Endlich Zeit für die schönen Seiten der Wüstenstadtlegende, im Schlepptau zehn Kinder, an deren fröhliches Geplapper wir uns langsam gewöhnen. Sie führen uns zu der stimmungsvollen Moschee Sankore und zur kleinen Sidi Yahia Moschee, beide aus dem 15. Jahrhundert, sowie zu der größten, der Djinger-ber-Moschee aus dem 14. Jahrhundert. Mit ihren bizarren Lehmtürmen sind alle drei eindrucksvolle Paradebeispiele für die Sahel-Architektur. Und alle drei sind wie das gesamte Stadtbild der eindeutige Beweis, daß das goldene Zeitalter der Stadt der Vergangenheit angehört. Nur die massiven Holztüren mit ihren prachtvollen und kostbaren Beschlägen zeugen noch von den großen Tagen des einstigen Zentrums islamischen Wissens. Das hat großen Reiz, befand wohl auch Heinrich Barth, der deutsche Entdeckungsreisende, der hier seine Spuren hinterlassen hat, als er im 19. Jahrhundert eines der Bürgerhäuser bezog, um seine Studien zu betreiben. Beim kalten Bier stellen wir abends fest, daß es sich lohnt, herzukommen. Erklären können wir das nicht, es muß die Atmosphäre des Geheimnisvollen sein. Verstärkt wird dieser Eindruck durch die blau-schwarz gewandeten Tuaregs, die uns neugierig und unnahbar zugleich beobachten. Die Medikamente, die wir ihnen anbieten, weil einer ihrer Männer krank ist, nehmen sie gerne, und endlich hellen sich ihre Mienen auf, und sie werden gesprächig. Sogar den tiefschwarzen Schech, eine Art Turban, der nur die Augen freiläßt, legen sie nun vor uns ab.

Der Tag des Abflugs ist gekommen, so bangen wir zumindest, denn nur so ist es uns möglich, den Flug von Bamako nach Europa zu erreichen. Lange vor der Zeit sind wir am Flugplatz, warten in der Baracke, die die Abflughalle sein soll, zunächst vergeblich. Sollte der Flug nicht in zwei Stunden gehen? Ein Holländer klärt uns auf, der Flug habe Verspätung, wie viel, sei ungewiß. Die Stunden des Wartens ziehen sich, neun Uhr, zehn, elf, zwölf.

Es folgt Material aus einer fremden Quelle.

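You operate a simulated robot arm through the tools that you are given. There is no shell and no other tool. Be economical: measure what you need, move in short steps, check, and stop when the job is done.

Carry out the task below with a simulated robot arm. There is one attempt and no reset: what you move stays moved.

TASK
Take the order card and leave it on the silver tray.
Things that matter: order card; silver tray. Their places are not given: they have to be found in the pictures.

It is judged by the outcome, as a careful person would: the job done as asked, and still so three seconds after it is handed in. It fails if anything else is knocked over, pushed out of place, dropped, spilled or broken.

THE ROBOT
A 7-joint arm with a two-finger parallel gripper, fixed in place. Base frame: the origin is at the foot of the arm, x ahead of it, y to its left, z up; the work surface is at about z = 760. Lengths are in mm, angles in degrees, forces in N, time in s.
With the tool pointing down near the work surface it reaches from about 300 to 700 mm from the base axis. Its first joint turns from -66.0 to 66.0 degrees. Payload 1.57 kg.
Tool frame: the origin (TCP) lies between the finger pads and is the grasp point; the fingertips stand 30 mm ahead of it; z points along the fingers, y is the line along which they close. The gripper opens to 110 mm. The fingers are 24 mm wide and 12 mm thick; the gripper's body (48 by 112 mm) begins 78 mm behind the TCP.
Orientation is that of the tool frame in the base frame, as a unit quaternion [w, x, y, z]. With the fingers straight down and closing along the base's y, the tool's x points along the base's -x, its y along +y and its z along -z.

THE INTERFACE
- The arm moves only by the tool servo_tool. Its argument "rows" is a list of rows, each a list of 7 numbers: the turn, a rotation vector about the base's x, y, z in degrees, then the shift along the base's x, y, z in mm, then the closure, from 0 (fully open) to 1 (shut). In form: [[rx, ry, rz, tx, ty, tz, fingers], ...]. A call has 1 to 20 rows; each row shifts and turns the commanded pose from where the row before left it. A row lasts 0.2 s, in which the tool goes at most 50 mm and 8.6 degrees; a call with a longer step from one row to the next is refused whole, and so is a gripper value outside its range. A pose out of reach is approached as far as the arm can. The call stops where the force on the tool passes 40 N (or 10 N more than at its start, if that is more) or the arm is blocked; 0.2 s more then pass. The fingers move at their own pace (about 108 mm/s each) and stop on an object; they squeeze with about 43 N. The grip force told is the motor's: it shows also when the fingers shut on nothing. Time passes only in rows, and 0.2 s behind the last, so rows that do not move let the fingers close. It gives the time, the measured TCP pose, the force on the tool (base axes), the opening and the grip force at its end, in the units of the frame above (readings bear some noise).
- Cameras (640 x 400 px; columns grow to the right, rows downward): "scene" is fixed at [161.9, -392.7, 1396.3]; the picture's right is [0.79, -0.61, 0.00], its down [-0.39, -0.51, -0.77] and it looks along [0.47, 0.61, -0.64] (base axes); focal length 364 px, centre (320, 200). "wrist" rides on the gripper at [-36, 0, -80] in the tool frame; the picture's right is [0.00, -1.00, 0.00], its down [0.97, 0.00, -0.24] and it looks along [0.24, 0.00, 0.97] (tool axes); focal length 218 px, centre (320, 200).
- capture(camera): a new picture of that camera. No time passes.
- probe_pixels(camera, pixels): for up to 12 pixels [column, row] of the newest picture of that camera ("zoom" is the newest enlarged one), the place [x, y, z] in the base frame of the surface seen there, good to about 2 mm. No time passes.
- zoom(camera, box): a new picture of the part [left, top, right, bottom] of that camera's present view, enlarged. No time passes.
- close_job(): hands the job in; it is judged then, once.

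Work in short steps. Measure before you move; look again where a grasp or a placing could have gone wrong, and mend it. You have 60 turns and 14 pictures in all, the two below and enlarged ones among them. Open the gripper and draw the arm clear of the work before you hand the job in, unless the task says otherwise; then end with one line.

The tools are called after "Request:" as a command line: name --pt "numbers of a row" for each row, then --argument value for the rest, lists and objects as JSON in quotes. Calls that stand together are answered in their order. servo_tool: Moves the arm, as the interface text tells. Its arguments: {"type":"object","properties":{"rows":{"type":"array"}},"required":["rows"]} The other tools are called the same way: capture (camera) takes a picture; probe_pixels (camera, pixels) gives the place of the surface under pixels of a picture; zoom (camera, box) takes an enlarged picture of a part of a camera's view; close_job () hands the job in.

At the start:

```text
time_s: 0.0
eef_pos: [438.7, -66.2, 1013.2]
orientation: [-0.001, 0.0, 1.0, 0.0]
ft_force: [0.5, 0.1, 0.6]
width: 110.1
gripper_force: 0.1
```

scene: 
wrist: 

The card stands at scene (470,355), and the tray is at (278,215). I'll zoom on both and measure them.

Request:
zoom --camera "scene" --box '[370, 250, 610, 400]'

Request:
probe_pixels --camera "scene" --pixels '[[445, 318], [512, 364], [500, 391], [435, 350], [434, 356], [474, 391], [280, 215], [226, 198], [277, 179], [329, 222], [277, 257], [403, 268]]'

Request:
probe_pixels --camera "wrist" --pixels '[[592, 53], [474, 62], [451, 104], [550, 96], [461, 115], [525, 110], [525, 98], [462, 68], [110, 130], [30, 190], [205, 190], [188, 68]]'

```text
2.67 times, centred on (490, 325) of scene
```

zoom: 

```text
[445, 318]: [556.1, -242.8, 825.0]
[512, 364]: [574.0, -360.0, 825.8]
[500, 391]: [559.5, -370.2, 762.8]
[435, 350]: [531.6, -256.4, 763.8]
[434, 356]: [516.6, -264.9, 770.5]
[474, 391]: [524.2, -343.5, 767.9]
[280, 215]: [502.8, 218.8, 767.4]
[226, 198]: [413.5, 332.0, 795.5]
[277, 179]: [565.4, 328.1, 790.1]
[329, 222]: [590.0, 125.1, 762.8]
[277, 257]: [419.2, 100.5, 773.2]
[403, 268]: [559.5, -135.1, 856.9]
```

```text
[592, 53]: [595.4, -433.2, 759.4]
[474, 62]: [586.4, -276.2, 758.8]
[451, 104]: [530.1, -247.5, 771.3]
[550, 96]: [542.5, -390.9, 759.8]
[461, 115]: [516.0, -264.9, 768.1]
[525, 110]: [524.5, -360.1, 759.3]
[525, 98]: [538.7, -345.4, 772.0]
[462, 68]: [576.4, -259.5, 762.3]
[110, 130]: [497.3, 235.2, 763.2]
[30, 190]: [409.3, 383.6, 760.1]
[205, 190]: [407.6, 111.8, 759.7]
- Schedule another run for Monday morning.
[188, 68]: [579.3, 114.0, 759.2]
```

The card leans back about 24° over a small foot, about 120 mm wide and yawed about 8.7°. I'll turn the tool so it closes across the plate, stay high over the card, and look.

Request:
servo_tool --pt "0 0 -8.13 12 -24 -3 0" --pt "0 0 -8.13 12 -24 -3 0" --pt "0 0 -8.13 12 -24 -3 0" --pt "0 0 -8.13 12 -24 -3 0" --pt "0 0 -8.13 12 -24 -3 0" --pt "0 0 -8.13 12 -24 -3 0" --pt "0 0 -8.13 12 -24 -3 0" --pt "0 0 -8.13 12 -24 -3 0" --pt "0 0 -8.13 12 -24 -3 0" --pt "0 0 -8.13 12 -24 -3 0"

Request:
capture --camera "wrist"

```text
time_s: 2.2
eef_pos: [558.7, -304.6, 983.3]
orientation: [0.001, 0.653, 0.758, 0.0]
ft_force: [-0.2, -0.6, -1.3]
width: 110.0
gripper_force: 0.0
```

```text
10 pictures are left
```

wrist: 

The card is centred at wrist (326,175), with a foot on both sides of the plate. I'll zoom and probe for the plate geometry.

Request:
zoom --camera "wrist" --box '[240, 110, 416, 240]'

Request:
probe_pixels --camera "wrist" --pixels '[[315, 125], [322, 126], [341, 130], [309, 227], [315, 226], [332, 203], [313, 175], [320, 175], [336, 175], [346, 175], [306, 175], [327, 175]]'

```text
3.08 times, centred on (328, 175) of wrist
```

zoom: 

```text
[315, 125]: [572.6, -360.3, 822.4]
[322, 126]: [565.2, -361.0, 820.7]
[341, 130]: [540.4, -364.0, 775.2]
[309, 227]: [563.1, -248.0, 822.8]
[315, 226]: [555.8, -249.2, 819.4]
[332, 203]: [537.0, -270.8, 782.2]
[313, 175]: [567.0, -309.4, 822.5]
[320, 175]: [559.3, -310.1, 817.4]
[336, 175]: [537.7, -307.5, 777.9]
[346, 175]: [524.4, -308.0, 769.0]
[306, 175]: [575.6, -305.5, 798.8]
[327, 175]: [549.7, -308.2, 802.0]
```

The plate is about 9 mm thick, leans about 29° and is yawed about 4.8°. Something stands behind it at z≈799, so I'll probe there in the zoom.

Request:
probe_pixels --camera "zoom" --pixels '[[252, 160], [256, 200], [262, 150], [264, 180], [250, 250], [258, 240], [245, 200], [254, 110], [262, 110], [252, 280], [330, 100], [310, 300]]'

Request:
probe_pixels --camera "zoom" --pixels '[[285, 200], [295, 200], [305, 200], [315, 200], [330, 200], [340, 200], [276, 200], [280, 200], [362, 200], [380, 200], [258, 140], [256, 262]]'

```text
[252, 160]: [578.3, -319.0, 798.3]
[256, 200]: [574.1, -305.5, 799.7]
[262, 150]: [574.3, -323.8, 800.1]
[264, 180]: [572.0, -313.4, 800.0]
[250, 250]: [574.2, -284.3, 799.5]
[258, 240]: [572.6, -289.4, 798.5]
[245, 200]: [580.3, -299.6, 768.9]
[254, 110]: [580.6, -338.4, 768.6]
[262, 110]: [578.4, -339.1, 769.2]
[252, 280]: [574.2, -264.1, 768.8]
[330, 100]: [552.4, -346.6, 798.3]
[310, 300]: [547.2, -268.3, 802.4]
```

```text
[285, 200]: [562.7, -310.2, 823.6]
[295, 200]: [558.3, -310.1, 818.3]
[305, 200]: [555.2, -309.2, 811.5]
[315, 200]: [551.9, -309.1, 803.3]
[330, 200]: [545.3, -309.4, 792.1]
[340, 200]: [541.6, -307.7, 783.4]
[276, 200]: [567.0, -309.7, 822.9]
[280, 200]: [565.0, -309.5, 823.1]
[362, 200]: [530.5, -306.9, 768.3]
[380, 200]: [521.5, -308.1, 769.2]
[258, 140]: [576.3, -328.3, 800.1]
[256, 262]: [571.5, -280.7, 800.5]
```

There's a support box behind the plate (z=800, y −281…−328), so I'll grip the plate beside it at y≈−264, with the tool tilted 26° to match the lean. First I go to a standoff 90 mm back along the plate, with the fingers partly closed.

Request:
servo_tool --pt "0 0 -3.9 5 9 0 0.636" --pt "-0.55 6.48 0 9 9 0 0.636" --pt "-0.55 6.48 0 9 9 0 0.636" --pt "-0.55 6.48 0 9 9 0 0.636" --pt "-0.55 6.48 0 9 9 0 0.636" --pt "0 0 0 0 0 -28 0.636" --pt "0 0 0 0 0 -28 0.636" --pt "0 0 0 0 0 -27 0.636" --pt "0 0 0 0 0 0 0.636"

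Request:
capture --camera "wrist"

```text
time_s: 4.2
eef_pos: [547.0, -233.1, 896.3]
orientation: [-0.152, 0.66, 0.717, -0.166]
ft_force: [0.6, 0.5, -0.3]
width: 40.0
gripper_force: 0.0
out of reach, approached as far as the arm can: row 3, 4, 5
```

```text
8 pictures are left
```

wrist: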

Die Baracke hat sich langsam mit Ausländern gefüllt, Malinesen sind noch keine zu sehen. Die haben eben einen besseren Draht zu Monsieur Doucouré! Und plötzlich ist er da, Monsieur Doucouré, der Meister des malischen Flugverkehrs. Gewissenhaft breitet er seine Unterlagen aus, weist Fragen gewohnt unwirsch ab. Wann und wohin eine Maschine gehen wird, liegt eben in den Händen Allahs, und auch woher das Flugzeug kommen soll. Als die Maschine zum Einstieg bereit ist, schlägt wieder das unerbittliche System Timbuktus zu. Der Bürgermeister, im langen Boubou gewandet, übernimmt selbst das Reglement des Bordens: Zum Schluß die ausländischen Männer. Doch längst nicht alle, denn auch jetzt trifft der Bürgermeister seine Wahl: Wer zuvor gedrängelt hat, wird vom Transport ausgeschlossen. Auch so kann man das Problem überbuchter Maschinen lösen!

Man kommt wohl nur einmal im Leben nach Timbuktu, denken wir, als wir erleichtert in die Sessel sinken und uns hinter den Gardinen zurücklehnen. Doch dies eine Mal brennt sich tief in die Erinnerung ein. Nein, wir bereuen den Besuch ganz sicher nicht - trotz allem. Als wir abheben, werfen wir selig einen letzten Blick zurück auf die Wüstenstadt und freuen uns auf zuhause - unser Zuhause in Bamako! Wer hätte das gedacht …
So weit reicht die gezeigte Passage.